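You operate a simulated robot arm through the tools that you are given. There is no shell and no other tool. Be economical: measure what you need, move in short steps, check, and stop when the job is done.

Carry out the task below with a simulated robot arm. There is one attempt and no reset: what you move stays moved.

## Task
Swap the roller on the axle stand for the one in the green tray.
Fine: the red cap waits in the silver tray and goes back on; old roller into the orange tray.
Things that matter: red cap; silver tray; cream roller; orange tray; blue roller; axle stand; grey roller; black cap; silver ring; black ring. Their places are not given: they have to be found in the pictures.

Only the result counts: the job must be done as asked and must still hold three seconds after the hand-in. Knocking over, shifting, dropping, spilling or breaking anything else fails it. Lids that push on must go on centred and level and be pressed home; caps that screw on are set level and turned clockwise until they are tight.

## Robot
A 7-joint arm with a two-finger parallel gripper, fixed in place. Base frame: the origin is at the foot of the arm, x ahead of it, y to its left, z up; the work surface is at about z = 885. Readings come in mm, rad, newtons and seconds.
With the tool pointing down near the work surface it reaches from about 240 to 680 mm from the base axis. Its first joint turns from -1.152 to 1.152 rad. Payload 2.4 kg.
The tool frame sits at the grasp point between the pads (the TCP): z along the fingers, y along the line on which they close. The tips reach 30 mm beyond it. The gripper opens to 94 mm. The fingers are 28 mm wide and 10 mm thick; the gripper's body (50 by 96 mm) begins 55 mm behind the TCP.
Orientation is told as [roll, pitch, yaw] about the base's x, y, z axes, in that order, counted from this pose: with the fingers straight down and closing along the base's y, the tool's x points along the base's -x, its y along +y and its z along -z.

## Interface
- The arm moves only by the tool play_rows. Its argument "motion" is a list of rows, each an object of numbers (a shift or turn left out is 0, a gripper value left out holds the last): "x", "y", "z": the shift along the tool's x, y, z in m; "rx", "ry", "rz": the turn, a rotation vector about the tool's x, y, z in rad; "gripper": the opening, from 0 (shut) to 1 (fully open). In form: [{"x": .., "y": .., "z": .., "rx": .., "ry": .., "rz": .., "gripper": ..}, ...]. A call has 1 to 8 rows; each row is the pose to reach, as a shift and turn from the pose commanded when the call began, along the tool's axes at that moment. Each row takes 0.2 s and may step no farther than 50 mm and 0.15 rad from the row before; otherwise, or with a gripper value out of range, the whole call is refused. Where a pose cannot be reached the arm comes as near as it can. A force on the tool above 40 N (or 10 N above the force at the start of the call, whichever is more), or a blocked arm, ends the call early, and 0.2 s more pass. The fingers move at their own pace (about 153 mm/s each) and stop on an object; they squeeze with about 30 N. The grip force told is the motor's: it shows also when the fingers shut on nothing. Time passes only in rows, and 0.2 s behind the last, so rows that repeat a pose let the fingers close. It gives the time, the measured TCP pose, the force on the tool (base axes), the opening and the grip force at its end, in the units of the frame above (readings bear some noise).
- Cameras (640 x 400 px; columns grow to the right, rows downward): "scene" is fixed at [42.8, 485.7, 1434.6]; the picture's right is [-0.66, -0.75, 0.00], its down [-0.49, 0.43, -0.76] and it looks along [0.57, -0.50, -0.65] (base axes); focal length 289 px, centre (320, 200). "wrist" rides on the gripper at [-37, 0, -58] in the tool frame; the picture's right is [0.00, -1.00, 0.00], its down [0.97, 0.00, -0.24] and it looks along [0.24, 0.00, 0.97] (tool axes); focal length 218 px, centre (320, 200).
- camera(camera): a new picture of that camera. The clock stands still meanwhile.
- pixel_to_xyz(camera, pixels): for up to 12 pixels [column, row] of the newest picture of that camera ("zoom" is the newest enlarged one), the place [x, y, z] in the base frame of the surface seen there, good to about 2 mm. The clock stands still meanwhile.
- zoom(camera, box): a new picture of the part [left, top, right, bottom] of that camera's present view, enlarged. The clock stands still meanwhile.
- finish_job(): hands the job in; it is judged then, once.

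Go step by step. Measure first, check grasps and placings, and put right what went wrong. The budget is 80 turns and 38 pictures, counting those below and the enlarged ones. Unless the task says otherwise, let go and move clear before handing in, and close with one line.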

Exercise details:
Reproduce the listing above verbatim, from first line to last.

Answer to the exercise:
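You operate a simulated robot arm through the tools that you are given. There is no shell and no other tool. Be economical: measure what you need, move in short steps, check, and stop when the job is done.

Carry out the task below with a simulated robot arm. There is one attempt and no reset: what you move stays moved.

## Task
Swap the roller on the axle stand for the one in the green tray.
Fine: the red cap waits in the silver tray and goes back on; old roller into the orange tray.
Things that matter: red cap; silver tray; cream roller; orange tray; blue roller; axle stand; grey roller; black cap; silver ring; black ring. Their places are not given: they have to be found in the pictures.

Only the result counts: the job must be done as asked and must still hold three seconds after the hand-in. Knocking over, shifting, dropping, spilling or breaking anything else fails it. Lids that push on must go on centred and level and be pressed home; caps that screw on are set level and turned clockwise until they are tight.

## Robot
A 7-joint arm with a two-finger parallel gripper, fixed in place. Base frame: the origin is at the foot of the arm, x ahead of it, y to its left, z up; the work surface is at about z = 885. Readings come in mm, rad, newtons and seconds.
With the tool pointing down near the work surface it reaches from about 240 to 680 mm from the base axis. Its first joint turns from -1.152 to 1.152 rad. Payload 2.4 kg.
The tool frame sits at the grasp point between the pads (the TCP): z along the fingers, y along the line on which they close. The tips reach 30 mm beyond it. The gripper opens to 94 mm. The fingers are 28 mm wide and 10 mm thick; the gripper's body (50 by 96 mm) begins 55 mm behind the TCP.
Orientation is told as [roll, pitch, yaw] about the base's x, y, z axes, in that order, counted from this pose: with the fingers straight down and closing along the base's y, the tool's x points along the base's -x, its y along +y and its z along -z.

## Interface
- The arm moves only by the tool play_rows. Its argument "motion" is a list of rows, each an object of numbers (a shift or turn left out is 0, a gripper value left out holds the last): "x", "y", "z": the shift along the tool's x, y, z in m; "rx", "ry", "rz": the turn, a rotation vector about the tool's x, y, z in rad; "gripper": the opening, from 0 (shut) to 1 (fully open). In form: [{"x": .., "y": .., "z": .., "rx": .., "ry": .., "rz": .., "gripper": ..}, ...]. A call has 1 to 8 rows; each row is the pose to reach, as a shift and turn from the pose commanded when the call began, along the tool's axes at that moment. Each row takes 0.2 s and may step no farther than 50 mm and 0.15 rad from the row before; otherwise, or with a gripper value out of range, the whole call is refused. Where a pose cannot be reached the arm comes as near as it can. A force on the tool above 40 N (or 10 N above the force at the start of the call, whichever is more), or a blocked arm, ends the call early, and 0.2 s more pass. The fingers move at their own pace (about 153 mm/s each) and stop on an object; they squeeze with about 30 N. The grip force told is the motor's: it shows also when the fingers shut on nothing. Time passes only in rows, and 0.2 s behind the last, so rows that repeat a pose let the fingers close. It gives the time, the measured TCP pose, the force on the tool (base axes), the opening and the grip force at its end, in the units of the frame above (readings bear some noise).
- Cameras (640 x 400 px; columns grow to the right, rows downward): "scene" is fixed at [42.8, 485.7, 1434.6]; the picture's right is [-0.66, -0.75, 0.00], its down [-0.49, 0.43, -0.76] and it looks along [0.57, -0.50, -0.65] (base axes); focal length 289 px, centre (320, 200). "wrist" rides on the gripper at [-37, 0, -58] in the tool frame; the picture's right is [0.00, -1.00, 0.00], its down [0.97, 0.00, -0.24] and it looks along [0.24, 0.00, 0.97] (tool axes); focal length 218 px, centre (320, 200).
- camera(camera): a new picture of that camera. The clock stands still meanwhile.
- pixel_to_xyz(camera, pixels): for up to 12 pixels [column, row] of the newest picture of that camera ("zoom" is the newest enlarged one), the place [x, y, z] in the base frame of the surface seen there, good to about 2 mm. The clock stands still meanwhile.
- zoom(camera, box): a new picture of the part [left, top, right, bottom] of that camera's present view, enlarged. The clock stands still meanwhile.
- finish_job(): hands the job in; it is judged then, once.

Go step by step. Measure first, check grasps and placings, and put right what went wrong. The budget is 80 turns and 38 pictures, counting those below and the enlarged ones. Unless the task says otherwise, let go and move clear before handing in, and close with one line.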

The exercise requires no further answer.